The
urease enzyme is commonly used in microbially induced carbonate
precipitation (MICP) and enzyme-induced carbonate precipitation (EICP)
to heal and strengthen soil. Improving our understanding of the adsorption
of the urease enzyme with various soil surfaces can lead to advancements
in the MICP and EICP engineering methods as well as other areas of
soil science. In this work, we use density functional theory (DFT)
to investigate the urease enzyme’s binding ability with four
common arid soil components: quartz, corundum, albite, and hematite.
As the urease enzyme cannot directly be simulated with DFT due to
its size, the amino acids comprising at least 5% of the urease enzyme
were simulated instead. An adsorption model incorporating the Gibbs
free energy was used to determine the existence of amino acid–mineral
binding modes. It was found that the nine simulated amino acids bind
preferentially to the different soil components. Alanine favors corundum,
glycine and threonine favor hematite, and aspartic acid favors albite.

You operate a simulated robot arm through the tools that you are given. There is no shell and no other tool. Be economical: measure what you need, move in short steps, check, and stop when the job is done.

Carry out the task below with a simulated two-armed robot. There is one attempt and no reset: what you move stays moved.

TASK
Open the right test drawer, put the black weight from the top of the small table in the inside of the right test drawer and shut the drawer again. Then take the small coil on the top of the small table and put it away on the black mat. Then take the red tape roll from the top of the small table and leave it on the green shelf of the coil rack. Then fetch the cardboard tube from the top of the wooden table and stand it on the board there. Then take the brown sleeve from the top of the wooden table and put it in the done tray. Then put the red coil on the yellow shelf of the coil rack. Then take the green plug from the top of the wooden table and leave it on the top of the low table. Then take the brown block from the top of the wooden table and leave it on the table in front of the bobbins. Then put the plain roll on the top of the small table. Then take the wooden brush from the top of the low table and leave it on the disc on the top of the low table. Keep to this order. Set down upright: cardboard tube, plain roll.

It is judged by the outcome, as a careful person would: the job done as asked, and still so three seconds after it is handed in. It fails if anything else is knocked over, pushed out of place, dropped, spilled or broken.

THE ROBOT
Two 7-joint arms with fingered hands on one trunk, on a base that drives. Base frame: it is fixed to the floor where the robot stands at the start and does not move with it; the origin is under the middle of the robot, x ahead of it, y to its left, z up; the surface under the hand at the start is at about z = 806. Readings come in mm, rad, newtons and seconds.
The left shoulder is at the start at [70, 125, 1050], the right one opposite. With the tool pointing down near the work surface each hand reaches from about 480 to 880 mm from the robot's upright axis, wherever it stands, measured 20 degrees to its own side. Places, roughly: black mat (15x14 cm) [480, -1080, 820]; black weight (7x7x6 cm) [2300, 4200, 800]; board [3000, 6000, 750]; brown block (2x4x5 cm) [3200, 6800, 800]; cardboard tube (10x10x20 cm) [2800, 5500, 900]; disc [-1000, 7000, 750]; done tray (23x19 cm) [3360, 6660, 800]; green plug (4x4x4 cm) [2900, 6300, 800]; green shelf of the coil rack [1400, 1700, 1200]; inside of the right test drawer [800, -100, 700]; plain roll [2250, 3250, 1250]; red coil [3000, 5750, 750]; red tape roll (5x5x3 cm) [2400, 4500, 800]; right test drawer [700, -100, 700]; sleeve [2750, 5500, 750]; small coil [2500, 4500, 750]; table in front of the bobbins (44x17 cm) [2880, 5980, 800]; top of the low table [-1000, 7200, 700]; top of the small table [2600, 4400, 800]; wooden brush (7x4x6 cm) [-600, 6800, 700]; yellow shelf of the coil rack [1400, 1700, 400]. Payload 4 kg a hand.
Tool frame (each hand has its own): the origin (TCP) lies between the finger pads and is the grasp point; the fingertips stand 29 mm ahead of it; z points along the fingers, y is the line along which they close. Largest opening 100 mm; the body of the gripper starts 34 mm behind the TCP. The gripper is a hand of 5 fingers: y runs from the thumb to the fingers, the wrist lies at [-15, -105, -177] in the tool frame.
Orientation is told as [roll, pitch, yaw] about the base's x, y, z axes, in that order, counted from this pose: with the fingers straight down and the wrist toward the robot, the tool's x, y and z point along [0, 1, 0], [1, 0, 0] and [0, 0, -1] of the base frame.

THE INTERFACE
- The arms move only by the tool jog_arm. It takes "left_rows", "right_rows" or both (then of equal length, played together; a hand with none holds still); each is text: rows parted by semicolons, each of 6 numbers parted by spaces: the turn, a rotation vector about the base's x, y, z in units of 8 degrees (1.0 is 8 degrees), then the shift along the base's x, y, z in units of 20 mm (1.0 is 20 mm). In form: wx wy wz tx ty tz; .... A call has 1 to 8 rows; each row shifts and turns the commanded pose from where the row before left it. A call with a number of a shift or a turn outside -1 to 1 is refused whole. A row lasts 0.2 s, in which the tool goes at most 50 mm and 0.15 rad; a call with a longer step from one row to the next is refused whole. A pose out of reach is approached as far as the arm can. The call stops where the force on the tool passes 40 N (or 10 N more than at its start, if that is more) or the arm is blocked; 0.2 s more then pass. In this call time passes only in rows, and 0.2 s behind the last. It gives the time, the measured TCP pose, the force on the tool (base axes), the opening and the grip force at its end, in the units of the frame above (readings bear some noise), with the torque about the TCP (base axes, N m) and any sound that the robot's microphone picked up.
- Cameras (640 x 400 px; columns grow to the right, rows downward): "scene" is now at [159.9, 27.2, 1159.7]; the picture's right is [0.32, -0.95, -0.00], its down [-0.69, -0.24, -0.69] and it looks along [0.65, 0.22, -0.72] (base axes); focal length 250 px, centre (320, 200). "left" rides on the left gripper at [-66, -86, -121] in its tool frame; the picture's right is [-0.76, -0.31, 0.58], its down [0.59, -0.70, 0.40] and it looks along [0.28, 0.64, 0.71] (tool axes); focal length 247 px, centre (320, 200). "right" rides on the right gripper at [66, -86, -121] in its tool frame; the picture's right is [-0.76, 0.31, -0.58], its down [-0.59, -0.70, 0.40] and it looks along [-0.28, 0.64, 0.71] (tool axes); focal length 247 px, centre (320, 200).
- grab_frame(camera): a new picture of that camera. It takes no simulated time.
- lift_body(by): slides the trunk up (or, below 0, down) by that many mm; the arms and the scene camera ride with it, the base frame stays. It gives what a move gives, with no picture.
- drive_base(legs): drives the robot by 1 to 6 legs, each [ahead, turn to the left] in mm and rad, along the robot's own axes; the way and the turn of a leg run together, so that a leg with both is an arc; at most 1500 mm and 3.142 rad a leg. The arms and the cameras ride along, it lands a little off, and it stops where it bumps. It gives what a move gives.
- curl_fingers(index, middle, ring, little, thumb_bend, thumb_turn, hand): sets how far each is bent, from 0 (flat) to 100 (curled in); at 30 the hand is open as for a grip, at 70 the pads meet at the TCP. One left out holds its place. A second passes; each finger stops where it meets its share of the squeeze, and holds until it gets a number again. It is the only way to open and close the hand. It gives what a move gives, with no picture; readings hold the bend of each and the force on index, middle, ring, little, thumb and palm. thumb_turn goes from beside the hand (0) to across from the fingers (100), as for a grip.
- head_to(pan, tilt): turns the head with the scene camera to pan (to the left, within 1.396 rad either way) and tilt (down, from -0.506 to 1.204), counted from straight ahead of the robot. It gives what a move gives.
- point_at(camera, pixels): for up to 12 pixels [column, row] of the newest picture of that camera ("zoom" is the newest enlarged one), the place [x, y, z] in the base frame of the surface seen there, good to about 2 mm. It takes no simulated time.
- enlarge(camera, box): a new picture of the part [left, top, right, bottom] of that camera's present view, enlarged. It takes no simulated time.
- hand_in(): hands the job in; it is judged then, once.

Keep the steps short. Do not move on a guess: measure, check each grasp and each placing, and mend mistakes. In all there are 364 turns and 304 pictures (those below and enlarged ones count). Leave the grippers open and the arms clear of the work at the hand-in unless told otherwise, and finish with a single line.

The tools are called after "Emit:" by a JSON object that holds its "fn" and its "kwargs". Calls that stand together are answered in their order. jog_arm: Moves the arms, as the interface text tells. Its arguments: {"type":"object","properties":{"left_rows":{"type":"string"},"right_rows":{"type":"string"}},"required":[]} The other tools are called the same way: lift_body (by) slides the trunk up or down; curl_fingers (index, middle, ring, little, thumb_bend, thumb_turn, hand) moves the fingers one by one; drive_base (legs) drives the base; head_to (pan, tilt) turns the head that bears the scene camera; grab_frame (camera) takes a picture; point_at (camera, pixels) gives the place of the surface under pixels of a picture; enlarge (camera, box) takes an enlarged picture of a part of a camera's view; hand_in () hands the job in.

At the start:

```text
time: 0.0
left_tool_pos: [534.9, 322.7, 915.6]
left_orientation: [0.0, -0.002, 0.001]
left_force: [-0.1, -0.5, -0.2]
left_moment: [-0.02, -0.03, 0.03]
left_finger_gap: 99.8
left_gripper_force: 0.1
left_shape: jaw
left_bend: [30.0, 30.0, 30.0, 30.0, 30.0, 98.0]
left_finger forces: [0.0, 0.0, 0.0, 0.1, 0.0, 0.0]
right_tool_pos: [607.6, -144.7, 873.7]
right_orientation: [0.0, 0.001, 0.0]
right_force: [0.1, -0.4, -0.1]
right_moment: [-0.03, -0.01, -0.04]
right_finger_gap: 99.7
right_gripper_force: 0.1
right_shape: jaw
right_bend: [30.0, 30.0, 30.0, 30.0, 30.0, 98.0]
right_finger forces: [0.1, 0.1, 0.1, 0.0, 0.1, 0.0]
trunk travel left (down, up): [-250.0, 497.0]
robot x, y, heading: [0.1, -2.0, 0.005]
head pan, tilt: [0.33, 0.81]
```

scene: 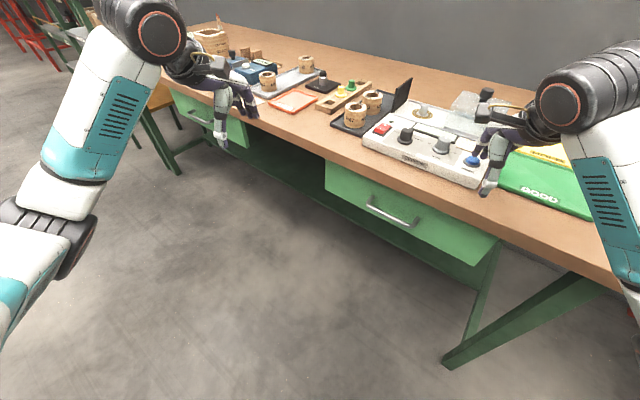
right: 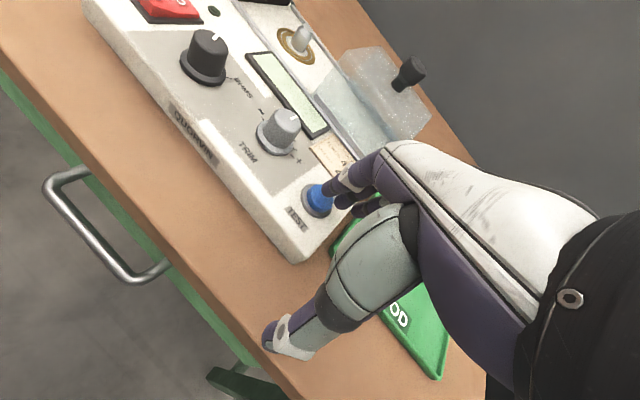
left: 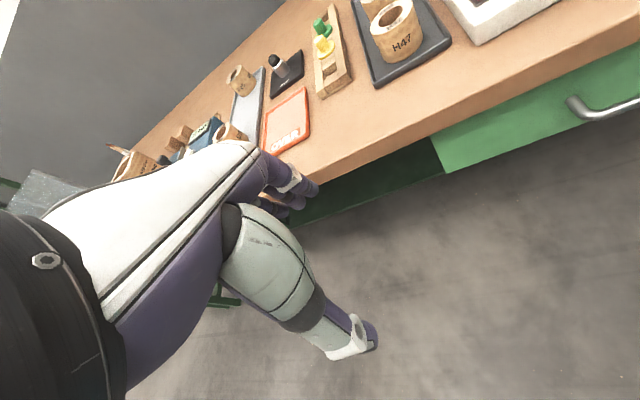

It was found that, under the standard environmental conditions considered
here, amino acid binding to quartz is unfavorable. In the polymeric
form where the side chains would dominate the binding interactions,
hematite favors aspartic acid through its R–OH group and corundum
favors glutamic acid through its R–Ket group. Overall, our
model predicts that the urease enzyme produced by Sporosarcina
pasteurii can bind to various oxides found in arid soil through
its alanine, glycine, aspartic/glutamic acid, or threonine residues.